>> begin Available data
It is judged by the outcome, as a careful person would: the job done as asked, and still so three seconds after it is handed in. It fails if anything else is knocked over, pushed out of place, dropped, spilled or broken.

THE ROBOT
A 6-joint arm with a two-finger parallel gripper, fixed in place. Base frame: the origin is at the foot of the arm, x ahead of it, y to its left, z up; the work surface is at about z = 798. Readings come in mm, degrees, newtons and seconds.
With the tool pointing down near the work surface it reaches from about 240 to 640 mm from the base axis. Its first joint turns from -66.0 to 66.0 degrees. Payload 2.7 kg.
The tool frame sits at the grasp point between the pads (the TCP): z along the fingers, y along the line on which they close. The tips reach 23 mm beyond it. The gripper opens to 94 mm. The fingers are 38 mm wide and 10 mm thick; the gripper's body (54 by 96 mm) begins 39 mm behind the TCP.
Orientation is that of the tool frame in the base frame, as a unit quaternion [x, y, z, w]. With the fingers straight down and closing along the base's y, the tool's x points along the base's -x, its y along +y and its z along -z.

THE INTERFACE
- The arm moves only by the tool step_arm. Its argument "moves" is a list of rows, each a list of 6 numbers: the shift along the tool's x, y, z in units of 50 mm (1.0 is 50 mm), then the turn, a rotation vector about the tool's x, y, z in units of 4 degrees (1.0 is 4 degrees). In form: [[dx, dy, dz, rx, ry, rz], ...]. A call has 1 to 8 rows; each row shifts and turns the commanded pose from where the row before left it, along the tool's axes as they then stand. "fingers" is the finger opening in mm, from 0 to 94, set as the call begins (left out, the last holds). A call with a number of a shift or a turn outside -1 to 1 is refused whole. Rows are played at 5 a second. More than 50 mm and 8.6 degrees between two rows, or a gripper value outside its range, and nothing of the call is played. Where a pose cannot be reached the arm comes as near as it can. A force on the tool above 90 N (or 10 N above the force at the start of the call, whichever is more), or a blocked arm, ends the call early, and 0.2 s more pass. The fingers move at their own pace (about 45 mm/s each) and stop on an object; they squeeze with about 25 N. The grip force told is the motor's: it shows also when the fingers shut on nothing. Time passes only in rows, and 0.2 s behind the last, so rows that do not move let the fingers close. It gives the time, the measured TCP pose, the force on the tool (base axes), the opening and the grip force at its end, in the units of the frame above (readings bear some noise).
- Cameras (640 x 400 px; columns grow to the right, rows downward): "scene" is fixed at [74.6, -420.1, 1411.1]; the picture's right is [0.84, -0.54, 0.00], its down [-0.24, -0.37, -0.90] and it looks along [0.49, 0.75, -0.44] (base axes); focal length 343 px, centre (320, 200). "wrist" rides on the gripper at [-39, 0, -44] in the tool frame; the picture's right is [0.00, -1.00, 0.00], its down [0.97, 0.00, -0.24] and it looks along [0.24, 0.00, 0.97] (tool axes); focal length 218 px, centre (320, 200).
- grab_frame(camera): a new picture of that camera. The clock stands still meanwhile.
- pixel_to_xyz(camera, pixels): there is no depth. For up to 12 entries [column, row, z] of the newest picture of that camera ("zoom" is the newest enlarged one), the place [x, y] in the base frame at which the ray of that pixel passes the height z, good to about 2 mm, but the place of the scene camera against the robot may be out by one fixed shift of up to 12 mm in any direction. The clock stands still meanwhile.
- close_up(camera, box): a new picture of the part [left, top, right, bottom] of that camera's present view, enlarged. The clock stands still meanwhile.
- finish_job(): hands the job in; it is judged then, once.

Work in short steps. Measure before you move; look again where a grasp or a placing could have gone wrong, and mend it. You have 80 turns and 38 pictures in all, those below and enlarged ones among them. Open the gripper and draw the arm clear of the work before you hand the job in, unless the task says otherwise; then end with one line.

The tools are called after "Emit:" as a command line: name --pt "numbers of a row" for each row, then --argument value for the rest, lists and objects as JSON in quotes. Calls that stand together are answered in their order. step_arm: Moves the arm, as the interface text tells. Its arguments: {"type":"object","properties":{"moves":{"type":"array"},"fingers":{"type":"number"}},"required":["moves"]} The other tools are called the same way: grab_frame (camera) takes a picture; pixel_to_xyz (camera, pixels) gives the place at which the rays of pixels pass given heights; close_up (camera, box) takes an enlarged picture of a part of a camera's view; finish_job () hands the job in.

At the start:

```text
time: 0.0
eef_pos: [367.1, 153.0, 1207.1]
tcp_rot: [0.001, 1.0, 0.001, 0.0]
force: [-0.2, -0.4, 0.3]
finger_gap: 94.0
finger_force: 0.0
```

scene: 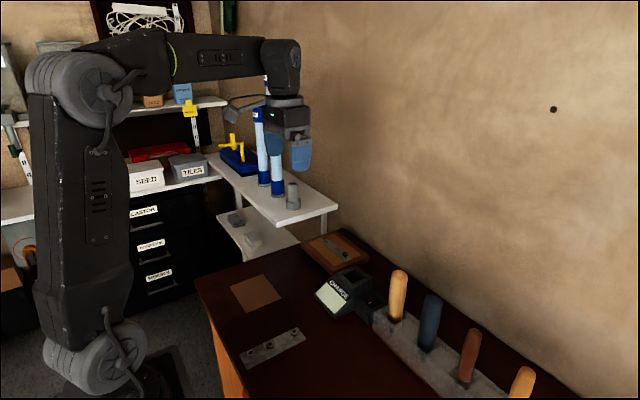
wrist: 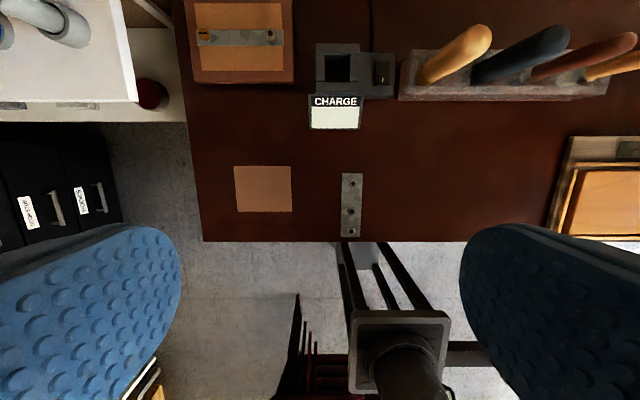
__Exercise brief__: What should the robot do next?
>> end Available data
__Exercise brief__: Find every line that has "right" in it, then return those lines.

__Exercise output__:
- Cameras (640 x 400 px; columns grow to the right, rows downward): "scene" is fixed at [74.6, -420.1, 1411.1]; the picture's right is [0.84, -0.54, 0.00], its down [-0.24, -0.37, -0.90] and it looks along [0.49, 0.75, -0.44] (base axes); focal length 343 px, centre (320, 200). "wrist" rides on the gripper at [-39, 0, -44] in the tool frame; the picture's right is [0.00, -1.00, 0.00], its down [0.97, 0.00, -0.24] and it looks along [0.24, 0.00, 0.97] (tool axes); focal length 218 px, centre (320, 200).
- close_up(camera, box): a new picture of the part [left, top, right, bottom] of that camera's present view, enlarged. The clock stands still meanwhile.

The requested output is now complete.